→ Exercise prompt
Look through the lines of the material and count those containing "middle". Give that count alone.
»»
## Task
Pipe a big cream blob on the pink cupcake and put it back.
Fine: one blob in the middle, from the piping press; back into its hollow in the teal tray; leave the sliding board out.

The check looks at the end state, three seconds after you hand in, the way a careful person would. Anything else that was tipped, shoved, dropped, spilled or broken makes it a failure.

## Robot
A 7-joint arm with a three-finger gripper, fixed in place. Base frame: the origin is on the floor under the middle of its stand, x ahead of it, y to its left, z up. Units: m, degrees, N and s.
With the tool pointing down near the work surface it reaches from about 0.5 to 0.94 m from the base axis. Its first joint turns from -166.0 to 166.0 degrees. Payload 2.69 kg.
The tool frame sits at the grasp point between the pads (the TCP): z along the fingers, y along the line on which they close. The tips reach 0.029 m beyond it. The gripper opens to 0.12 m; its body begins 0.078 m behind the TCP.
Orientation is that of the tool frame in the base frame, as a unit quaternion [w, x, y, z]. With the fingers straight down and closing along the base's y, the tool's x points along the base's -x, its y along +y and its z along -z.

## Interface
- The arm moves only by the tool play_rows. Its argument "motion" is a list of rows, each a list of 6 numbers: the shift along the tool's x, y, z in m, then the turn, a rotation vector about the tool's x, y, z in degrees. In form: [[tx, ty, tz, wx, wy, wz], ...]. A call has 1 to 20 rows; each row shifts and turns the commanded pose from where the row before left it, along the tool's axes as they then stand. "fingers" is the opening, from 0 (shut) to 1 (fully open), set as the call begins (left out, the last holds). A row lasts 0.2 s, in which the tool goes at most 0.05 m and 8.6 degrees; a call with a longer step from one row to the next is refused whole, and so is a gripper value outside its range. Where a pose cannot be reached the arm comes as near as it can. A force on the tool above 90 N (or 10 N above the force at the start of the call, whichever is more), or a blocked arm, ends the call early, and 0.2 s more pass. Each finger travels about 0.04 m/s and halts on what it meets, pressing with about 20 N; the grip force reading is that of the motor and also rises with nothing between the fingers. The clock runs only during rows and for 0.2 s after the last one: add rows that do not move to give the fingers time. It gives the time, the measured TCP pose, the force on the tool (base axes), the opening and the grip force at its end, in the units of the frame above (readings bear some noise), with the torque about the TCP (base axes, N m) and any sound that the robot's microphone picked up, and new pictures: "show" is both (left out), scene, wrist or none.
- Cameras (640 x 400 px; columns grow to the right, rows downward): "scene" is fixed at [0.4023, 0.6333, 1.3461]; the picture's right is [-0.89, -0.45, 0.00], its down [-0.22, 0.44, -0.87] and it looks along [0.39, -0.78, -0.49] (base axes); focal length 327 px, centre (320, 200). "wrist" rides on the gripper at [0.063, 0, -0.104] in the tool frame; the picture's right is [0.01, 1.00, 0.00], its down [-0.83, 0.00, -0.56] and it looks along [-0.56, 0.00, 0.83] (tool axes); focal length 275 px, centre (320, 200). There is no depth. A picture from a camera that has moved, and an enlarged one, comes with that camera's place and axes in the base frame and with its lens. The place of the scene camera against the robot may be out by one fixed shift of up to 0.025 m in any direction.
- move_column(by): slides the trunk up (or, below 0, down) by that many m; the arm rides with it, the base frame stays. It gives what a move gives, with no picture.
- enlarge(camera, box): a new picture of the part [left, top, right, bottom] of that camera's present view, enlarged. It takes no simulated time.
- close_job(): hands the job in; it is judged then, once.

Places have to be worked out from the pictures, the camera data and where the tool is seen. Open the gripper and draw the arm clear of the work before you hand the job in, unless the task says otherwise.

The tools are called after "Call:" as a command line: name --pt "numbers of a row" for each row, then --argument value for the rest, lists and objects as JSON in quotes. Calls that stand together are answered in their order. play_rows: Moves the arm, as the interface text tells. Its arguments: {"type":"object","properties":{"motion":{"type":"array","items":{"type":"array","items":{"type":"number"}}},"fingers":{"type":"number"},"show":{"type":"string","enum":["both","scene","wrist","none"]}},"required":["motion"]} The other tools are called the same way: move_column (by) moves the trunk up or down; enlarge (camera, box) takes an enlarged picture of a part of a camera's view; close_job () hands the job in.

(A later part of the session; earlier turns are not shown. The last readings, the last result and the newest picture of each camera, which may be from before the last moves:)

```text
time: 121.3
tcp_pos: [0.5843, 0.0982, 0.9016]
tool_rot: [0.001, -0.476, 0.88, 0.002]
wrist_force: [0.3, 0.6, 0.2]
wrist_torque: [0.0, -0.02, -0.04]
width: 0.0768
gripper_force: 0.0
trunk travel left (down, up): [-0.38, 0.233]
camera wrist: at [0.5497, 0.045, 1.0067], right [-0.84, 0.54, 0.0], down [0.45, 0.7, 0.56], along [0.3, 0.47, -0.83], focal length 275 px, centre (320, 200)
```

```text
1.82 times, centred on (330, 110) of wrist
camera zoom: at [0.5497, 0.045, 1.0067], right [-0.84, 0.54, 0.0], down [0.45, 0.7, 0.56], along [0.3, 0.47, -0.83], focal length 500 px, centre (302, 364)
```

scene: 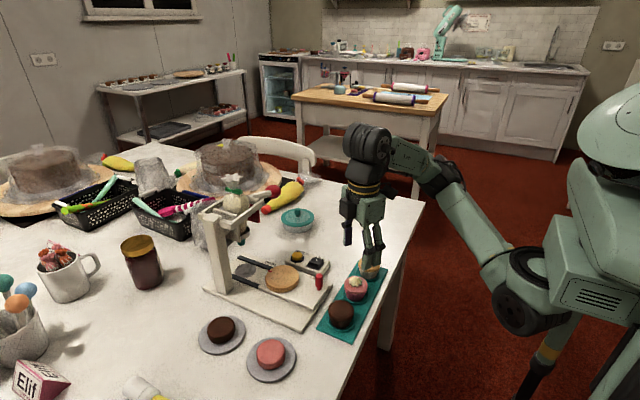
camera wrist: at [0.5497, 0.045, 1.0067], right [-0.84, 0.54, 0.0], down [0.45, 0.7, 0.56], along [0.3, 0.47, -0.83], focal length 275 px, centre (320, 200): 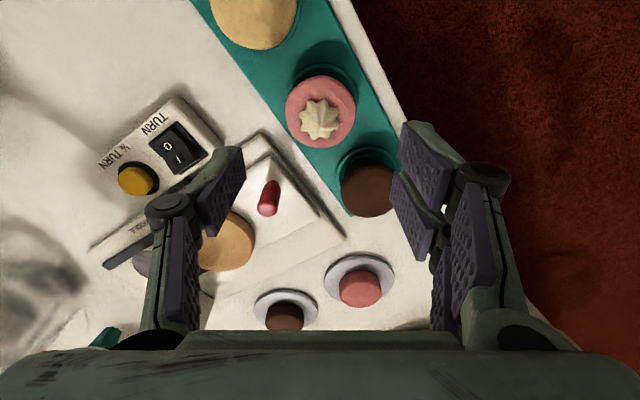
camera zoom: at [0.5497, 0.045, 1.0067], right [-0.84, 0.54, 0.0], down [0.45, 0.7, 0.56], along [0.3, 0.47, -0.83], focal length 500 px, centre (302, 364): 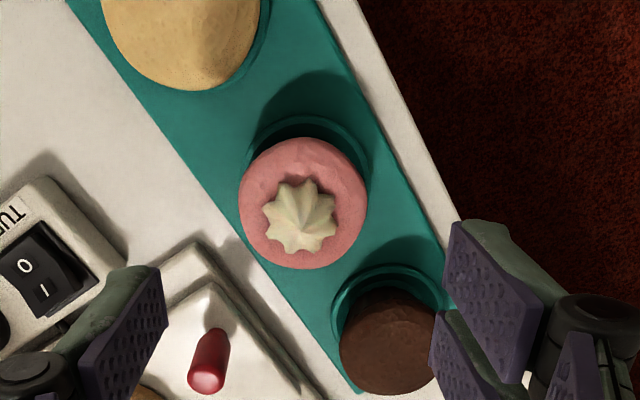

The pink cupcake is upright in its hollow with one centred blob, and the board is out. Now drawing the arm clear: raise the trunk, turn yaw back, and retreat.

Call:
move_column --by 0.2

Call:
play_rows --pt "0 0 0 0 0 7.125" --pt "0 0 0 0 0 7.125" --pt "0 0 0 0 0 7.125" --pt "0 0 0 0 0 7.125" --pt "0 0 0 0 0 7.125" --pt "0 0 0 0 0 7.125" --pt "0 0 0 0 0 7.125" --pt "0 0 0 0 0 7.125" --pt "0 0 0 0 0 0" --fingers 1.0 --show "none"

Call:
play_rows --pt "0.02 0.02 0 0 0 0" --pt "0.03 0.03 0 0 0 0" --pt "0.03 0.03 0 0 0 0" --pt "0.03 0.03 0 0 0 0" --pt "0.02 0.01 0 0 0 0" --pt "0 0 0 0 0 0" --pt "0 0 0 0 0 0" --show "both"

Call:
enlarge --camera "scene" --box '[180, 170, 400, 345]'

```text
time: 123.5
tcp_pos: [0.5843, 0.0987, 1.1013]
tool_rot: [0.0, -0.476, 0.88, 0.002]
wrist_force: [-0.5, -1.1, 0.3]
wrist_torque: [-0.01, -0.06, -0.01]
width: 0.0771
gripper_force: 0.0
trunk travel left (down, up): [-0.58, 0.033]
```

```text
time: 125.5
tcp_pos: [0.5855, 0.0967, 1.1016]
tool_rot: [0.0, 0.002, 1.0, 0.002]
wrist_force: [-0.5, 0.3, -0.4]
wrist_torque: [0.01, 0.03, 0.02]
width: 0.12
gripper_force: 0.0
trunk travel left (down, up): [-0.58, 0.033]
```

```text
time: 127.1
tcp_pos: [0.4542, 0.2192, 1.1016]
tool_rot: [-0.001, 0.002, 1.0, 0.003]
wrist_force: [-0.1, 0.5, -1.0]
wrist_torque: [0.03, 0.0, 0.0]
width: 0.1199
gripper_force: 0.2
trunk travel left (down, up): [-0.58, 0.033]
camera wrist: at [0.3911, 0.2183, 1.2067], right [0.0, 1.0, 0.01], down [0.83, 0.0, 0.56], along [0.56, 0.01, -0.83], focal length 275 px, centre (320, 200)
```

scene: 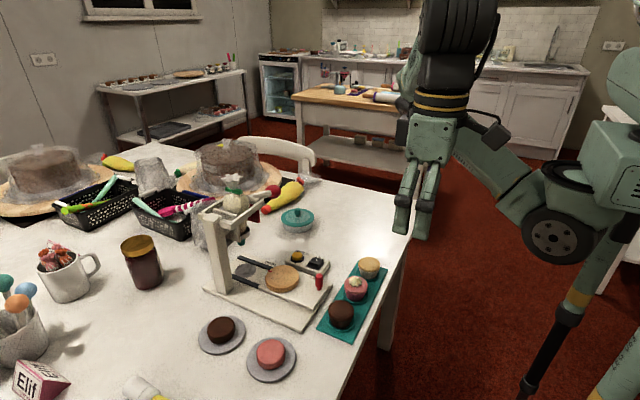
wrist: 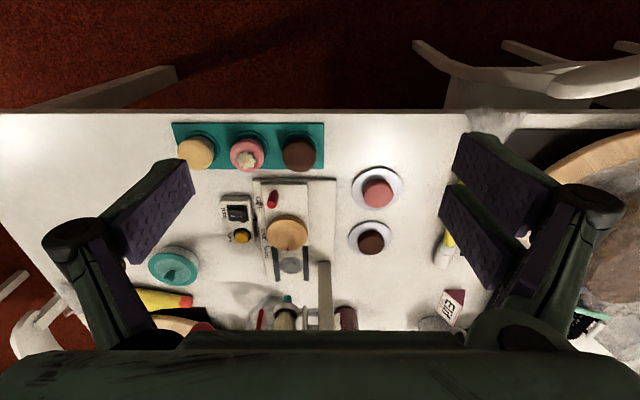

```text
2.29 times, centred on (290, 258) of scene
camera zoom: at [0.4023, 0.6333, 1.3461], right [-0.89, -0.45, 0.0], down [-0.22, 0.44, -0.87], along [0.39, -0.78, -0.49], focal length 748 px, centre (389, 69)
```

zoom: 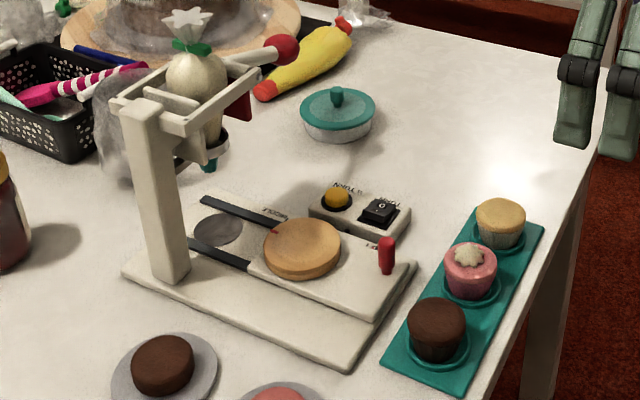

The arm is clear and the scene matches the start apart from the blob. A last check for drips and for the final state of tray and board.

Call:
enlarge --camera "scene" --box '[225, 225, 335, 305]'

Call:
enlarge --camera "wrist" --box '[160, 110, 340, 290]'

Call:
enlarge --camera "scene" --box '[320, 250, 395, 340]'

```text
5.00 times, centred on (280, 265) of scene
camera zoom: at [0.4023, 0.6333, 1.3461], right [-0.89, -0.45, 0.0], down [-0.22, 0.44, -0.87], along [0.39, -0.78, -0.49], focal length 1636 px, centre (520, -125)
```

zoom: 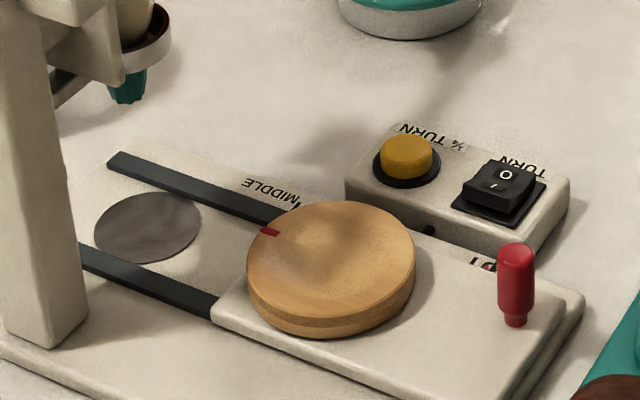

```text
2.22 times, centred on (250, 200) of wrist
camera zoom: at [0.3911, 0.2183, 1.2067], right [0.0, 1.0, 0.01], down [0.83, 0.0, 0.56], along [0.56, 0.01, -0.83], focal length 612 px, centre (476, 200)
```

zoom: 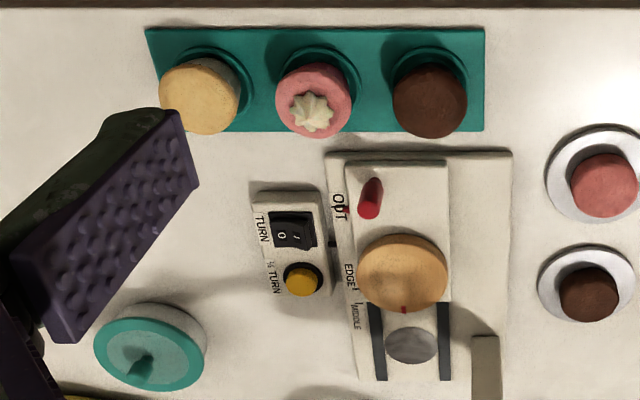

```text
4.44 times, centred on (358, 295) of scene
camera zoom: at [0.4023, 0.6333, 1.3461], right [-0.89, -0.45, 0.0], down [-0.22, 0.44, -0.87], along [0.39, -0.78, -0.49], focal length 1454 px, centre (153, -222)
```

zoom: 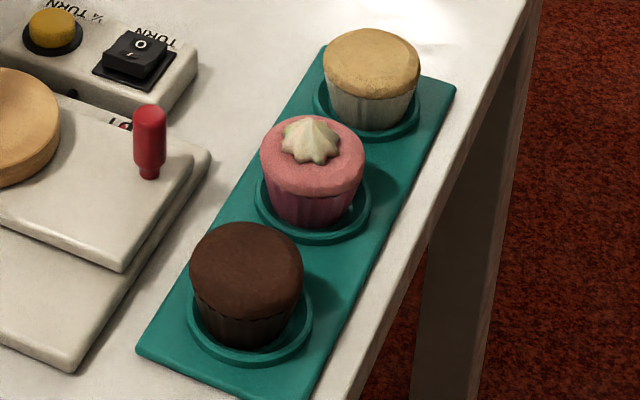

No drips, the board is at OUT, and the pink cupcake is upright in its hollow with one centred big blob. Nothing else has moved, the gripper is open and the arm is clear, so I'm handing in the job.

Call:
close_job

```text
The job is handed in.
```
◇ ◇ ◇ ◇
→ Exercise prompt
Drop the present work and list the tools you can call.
««
→ Worked solution
2